"Einsteigen" von Titus Müller: Ein Hoch auf das Bahnfahren
Titus Müllers neues Buch "Einsteigen" ist eine Art Liebeserklärung an das Bahnfahren mit allen Tücken und Freuden, die dazugehören. Es ist ein Text, der Großmut und Gelassenheit verströmt.
Titus Müller und die Bahn - das ist eine Liebesgeschichte von Kindesbeinen an. Allen, die gern mit der Bahn unterwegs sind, fallen bei Lektüre dieses Textes ganz sicherlich hunderte von eigenen kleinen und großen Erinnerungen ein. Mir selbst übrigens zuallererst eine Begegnung, die ich als junge Reisende hatte. Die Bahn blieb auf offener Strecke stehen, hatte schon erhebliche Verspätung, und darüber ärgerte ich mich lautstark. Eine Frau, die ebenfalls in dem Sechserabteil saß, meinte, sie habe 30 Jahre auf diese Bahnfahrt gewartet und empfinde diese zusätzliche Zeit als Geschenk. Das habe ich nicht vergessen. Mein Eindruck ist, dass es zur Grundausstattung eines glücklichen Bahnreisenden gehört, irgendwie zu versuchen, es so zu sehen.
Plädoyer für den Zug als Ort der Gelassenheit
Titus Müller nimmt auch bisweilen unangenehme Kontakte mit anderen Reisenden gelassen. Einmal beschwert sich ein Mitfahrer über das Klicken seiner Maustaste.
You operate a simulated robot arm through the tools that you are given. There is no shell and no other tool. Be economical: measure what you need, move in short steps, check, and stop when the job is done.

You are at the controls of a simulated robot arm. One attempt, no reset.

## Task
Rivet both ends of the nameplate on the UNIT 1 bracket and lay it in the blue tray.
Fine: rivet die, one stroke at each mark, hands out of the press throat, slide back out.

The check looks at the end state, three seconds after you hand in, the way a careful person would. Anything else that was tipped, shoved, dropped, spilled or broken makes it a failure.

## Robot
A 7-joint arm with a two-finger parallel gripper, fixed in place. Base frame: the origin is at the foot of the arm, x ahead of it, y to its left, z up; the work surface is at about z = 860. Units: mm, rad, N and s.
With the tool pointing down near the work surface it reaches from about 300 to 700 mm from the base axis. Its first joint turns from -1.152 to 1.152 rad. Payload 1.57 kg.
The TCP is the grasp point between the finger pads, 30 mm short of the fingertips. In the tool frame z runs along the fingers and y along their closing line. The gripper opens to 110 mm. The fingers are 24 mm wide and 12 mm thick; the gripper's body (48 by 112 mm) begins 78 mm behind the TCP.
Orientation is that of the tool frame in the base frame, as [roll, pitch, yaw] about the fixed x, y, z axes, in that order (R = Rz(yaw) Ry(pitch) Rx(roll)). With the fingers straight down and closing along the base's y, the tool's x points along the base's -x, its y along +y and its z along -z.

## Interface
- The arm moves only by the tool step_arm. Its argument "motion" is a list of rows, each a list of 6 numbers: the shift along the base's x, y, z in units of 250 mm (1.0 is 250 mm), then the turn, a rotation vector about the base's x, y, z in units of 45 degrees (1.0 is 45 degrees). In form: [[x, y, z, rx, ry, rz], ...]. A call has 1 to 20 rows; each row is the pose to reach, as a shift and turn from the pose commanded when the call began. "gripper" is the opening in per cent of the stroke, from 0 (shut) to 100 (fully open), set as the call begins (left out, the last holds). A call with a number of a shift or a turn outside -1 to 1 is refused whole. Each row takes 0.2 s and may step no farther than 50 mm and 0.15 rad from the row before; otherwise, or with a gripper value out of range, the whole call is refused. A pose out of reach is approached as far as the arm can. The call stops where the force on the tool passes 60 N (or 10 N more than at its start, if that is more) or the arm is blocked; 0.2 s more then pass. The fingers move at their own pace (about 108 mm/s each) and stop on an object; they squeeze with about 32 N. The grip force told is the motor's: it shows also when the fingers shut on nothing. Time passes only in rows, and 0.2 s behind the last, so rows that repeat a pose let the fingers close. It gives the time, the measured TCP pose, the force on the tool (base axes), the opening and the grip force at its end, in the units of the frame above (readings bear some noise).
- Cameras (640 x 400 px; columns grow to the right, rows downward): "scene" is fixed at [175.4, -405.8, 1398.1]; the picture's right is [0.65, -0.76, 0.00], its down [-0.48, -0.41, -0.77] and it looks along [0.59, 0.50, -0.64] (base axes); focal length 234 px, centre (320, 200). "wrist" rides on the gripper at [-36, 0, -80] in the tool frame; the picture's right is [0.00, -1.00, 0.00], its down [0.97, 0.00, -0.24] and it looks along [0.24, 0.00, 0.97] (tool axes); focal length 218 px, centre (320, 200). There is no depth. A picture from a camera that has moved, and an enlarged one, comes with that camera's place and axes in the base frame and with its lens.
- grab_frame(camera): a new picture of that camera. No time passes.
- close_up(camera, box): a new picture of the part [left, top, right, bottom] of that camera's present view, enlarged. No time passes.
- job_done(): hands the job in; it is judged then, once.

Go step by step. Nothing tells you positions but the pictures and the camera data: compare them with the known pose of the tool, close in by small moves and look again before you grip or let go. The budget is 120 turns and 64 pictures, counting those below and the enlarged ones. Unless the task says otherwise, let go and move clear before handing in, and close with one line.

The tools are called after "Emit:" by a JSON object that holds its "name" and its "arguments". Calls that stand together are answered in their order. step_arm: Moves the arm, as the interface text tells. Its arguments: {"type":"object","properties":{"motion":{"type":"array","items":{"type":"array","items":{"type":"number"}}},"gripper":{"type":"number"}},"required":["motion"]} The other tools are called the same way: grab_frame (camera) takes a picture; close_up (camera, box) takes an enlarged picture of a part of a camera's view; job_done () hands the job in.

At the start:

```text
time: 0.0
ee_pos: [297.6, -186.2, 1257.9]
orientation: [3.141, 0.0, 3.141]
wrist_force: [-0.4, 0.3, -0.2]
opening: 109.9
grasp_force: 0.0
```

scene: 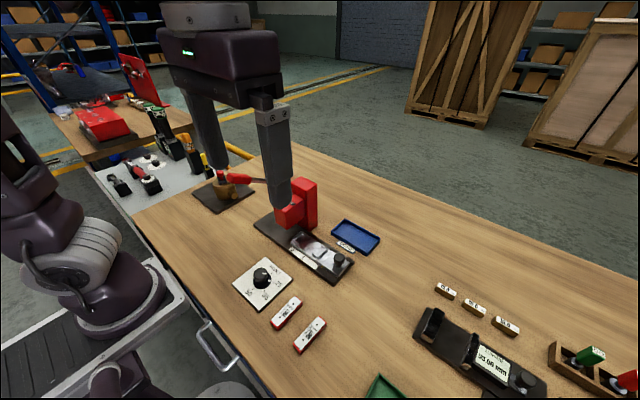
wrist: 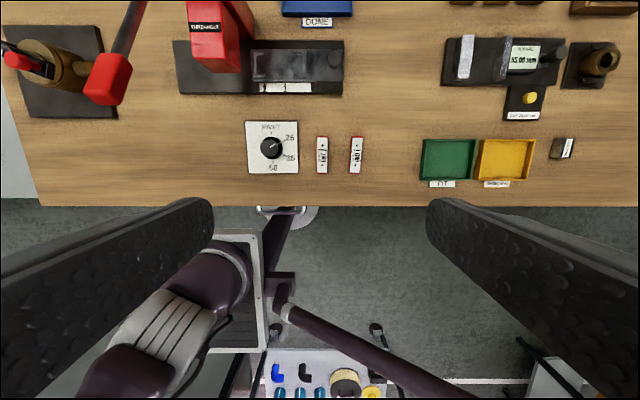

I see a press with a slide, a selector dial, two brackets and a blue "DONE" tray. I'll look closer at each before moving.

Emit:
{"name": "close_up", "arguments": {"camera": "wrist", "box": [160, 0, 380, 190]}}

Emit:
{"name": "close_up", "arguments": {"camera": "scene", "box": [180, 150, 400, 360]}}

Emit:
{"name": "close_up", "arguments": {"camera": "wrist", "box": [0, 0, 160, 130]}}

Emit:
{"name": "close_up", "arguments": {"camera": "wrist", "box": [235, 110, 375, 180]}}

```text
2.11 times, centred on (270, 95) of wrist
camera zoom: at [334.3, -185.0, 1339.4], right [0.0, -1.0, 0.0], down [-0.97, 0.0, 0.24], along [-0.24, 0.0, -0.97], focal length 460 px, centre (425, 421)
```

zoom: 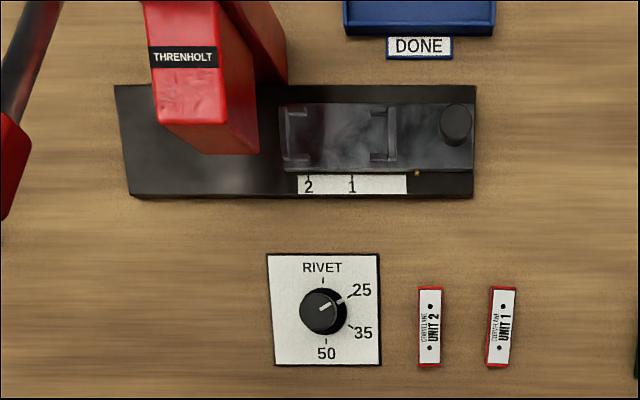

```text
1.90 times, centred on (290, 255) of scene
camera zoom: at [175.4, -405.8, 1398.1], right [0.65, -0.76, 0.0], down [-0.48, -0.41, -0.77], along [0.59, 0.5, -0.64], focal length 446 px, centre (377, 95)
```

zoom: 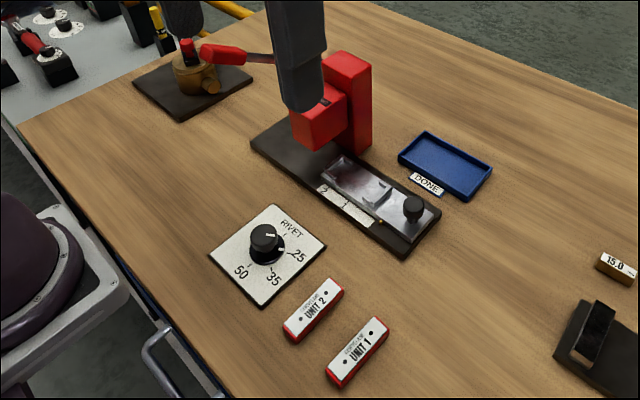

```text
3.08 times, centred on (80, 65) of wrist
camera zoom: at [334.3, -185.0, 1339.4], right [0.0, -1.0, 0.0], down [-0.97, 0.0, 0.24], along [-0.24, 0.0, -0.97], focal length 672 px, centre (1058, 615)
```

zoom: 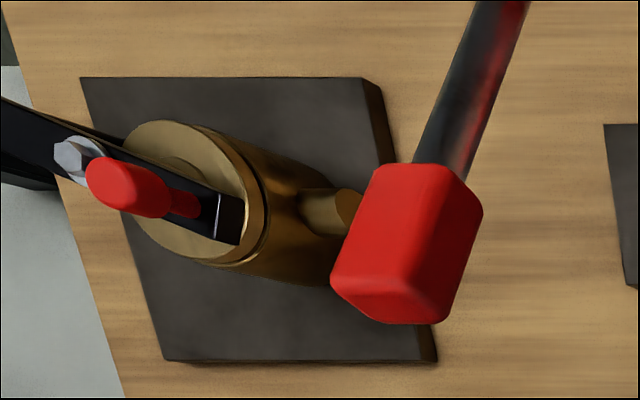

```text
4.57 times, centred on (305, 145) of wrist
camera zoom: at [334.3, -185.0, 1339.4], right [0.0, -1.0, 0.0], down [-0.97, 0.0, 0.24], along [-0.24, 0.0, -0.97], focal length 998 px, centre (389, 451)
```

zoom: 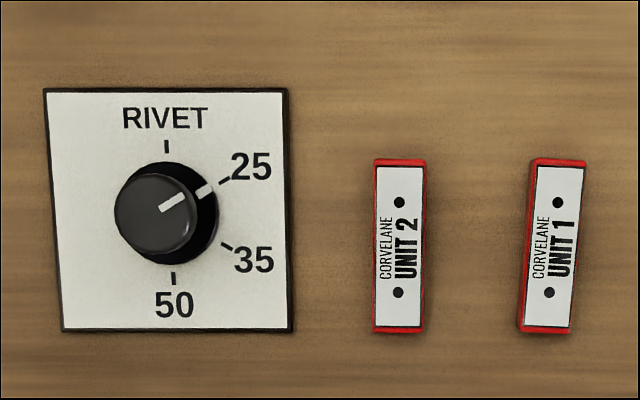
Was für ein guter Hinweis! Daraufhin habe ich mir für die Zugfahrten eine Maus gekauft, die lautlos klickt. Aber auch die Liebe zu anderen lässt sich lernen. Den Widerwillen gegenüber Fremden zu überwinden und ihnen ihr Vergnügen zu gönnen (…) Manchmal gelingt es mir schon ein wenig. Mir muss eine solche Begegnung keine Giftspritze von Hass ins Herz jagen. Leseprobe
Ich nehme mir an dieser Stelle im Text sofort vor, in Zukunft auch nie mehr zu leiden unter Menschen, die ihre belegten Brötchen direkt aus der Tüte essen und dabei überraschend lautes Papierknistern erzeugen. Ein Geräusch, das mich unangemessen stark stört. Aber noch schlimmer finde ich Menschen, die in die Bahn steigen und geradezu darauf warten, dass etwas nicht ordnungsgemäß ist und es lautstark anprangern. Titus Müller beklagt solch eine Stimmung in der ganzen Gesellschaft.
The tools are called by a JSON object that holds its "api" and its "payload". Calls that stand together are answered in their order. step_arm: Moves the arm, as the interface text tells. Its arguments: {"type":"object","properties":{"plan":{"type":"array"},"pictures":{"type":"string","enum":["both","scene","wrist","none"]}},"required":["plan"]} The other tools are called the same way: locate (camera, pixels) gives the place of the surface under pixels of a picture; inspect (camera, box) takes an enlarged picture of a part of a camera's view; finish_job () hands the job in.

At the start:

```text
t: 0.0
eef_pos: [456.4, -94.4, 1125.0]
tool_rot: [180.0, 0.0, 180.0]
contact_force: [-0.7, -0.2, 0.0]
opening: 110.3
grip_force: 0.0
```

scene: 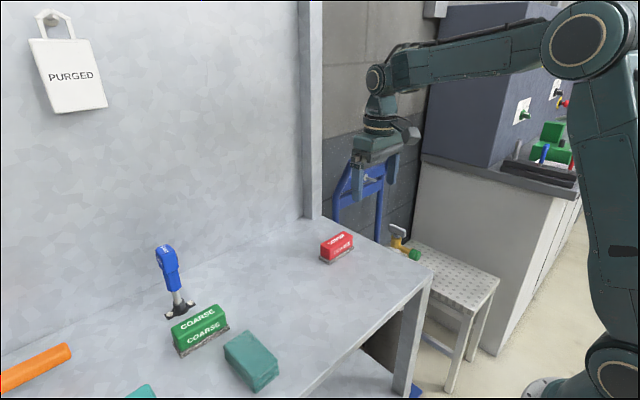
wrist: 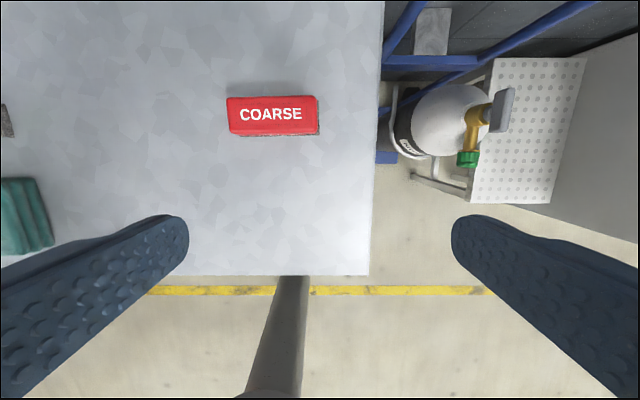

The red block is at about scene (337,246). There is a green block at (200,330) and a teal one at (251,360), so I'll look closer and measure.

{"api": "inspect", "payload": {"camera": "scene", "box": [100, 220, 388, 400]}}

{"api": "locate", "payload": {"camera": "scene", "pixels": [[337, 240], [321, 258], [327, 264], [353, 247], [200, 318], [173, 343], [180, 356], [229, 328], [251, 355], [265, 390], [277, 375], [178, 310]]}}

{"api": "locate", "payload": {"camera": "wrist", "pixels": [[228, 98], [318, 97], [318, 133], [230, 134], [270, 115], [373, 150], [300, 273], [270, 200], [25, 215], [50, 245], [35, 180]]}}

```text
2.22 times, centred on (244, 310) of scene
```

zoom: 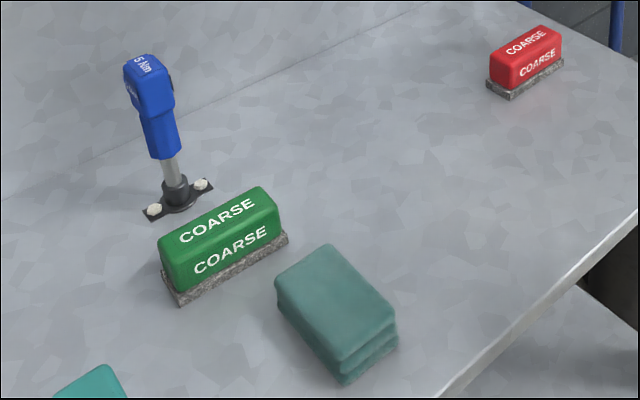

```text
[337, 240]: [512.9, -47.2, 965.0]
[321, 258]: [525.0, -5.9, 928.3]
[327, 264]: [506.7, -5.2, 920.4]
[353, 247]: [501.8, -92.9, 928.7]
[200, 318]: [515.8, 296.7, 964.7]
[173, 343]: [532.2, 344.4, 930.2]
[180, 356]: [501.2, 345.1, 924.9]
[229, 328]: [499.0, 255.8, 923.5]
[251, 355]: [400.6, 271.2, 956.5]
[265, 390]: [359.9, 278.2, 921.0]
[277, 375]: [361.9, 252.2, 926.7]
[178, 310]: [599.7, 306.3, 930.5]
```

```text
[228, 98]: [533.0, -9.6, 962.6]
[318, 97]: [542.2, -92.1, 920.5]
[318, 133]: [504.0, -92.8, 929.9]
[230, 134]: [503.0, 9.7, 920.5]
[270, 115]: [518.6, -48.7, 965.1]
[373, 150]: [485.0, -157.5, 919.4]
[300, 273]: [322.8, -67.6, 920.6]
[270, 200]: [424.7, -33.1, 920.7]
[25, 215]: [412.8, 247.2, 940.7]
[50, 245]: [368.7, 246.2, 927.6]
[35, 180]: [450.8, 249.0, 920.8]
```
Wir pflegen heute ein Untergangs-Narrativ. Wir haben das Gefühl, der Karren steckt im Dreck und wir kriegen ihn da nicht mehr heraus. Ich möchte dem ein Wertschätzungs-Narrativ entgegensetzen… Leseprobe
Titus Müllers "Einsteigen" ist Lebensfreude pur
Titus Müller bekennt, dass er es liebt, mit der Bahn zu fahren, und hat wunderbare Beispiele für schöne Bahnerlebnisse und herrliche Bahnstrecken gesammelt. Wie inzwischen viele Bahnreisende arbeitet er während der Fahrt.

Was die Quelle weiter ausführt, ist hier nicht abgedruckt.